Exercise task>
From the listing below, pull out the lines that hold "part".

Dataset extract>
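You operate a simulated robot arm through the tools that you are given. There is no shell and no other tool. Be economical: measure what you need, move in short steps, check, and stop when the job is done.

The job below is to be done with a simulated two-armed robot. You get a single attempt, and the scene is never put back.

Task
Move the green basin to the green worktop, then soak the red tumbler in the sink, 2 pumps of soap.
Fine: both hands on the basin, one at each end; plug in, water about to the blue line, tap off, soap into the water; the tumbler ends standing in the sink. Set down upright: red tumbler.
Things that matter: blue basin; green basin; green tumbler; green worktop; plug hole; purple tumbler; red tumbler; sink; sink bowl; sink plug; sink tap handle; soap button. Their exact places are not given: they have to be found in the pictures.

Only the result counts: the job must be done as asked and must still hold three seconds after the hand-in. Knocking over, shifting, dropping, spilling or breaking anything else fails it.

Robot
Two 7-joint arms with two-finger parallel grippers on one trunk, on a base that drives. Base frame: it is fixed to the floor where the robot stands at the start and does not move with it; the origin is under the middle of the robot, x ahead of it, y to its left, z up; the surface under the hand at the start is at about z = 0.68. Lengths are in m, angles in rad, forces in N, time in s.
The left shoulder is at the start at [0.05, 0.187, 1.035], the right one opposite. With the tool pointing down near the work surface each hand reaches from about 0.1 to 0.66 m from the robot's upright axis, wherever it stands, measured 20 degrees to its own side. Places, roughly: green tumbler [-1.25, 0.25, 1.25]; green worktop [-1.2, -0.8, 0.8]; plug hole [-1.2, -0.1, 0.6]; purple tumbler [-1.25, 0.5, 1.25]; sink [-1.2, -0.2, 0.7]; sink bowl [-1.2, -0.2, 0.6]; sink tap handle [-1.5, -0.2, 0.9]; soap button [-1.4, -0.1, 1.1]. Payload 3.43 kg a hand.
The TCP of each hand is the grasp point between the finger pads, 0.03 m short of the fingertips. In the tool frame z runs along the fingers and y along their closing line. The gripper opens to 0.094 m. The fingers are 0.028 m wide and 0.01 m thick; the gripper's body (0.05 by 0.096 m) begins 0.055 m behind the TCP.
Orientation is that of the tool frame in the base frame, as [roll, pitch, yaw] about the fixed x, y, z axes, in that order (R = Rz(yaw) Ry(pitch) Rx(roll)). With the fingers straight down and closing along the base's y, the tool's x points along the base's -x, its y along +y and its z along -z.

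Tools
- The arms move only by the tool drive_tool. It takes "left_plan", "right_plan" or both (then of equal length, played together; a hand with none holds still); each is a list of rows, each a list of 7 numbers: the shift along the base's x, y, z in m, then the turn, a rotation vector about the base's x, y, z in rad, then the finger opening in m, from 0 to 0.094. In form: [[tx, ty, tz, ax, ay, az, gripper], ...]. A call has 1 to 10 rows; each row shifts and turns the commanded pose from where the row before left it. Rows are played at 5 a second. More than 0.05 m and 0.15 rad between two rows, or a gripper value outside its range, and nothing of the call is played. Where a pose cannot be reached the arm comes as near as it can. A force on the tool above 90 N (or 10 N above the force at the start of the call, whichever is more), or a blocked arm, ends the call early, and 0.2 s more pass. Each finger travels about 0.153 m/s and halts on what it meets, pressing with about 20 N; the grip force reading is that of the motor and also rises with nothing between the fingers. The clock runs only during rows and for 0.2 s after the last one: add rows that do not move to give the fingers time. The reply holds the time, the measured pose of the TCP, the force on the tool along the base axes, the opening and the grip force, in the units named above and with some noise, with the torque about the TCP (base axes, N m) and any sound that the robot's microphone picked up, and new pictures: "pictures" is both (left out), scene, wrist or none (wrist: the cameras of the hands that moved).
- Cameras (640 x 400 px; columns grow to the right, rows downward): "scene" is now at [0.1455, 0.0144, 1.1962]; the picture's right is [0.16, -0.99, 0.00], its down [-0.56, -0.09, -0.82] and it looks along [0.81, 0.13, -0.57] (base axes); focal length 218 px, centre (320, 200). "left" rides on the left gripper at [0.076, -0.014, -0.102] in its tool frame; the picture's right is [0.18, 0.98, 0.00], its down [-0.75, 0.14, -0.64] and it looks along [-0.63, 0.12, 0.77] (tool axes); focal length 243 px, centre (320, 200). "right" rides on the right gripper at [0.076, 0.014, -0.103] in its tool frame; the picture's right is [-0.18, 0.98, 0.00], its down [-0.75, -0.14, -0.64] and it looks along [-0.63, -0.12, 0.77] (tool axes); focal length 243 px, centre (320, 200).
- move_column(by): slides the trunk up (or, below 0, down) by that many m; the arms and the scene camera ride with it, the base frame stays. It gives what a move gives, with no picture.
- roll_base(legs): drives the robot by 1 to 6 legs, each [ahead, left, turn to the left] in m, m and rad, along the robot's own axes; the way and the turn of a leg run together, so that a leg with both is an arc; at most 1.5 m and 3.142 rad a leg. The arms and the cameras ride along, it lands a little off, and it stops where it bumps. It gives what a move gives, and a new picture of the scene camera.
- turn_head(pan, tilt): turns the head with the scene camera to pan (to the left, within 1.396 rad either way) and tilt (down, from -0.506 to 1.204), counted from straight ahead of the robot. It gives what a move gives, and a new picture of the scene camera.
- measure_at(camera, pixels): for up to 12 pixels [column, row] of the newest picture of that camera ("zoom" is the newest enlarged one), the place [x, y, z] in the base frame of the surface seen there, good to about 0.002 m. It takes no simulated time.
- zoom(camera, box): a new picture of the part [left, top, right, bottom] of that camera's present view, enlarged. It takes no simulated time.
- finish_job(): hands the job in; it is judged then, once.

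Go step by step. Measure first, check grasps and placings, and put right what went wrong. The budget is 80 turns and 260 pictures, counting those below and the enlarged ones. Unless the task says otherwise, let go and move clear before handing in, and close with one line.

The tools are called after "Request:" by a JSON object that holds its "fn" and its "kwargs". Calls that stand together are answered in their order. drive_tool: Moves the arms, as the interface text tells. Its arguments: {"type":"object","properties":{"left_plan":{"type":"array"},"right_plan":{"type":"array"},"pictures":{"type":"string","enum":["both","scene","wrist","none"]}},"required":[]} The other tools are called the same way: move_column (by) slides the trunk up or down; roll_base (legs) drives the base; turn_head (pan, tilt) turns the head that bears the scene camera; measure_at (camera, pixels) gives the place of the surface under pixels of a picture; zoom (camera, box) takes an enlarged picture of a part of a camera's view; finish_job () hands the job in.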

Solution for this exercise>
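- zoom(camera, box): a new picture of the part [left, top, right, bottom] of that camera's present view, enlarged. It takes no simulated time.
The tools are called after "Request:" by a JSON object that holds its "fn" and its "kwargs". Calls that stand together are answered in their order. drive_tool: Moves the arms, as the interface text tells. Its arguments: {"type":"object","properties":{"left_plan":{"type":"array"},"right_plan":{"type":"array"},"pictures":{"type":"string","enum":["both","scene","wrist","none"]}},"required":[]} The other tools are called the same way: move_column (by) slides the trunk up or down; roll_base (legs) drives the base; turn_head (pan, tilt) turns the head that bears the scene camera; measure_at (camera, pixels) gives the place of the surface under pixels of a picture; zoom (camera, box) takes an enlarged picture of a part of a camera's view; finish_job () hands the job in.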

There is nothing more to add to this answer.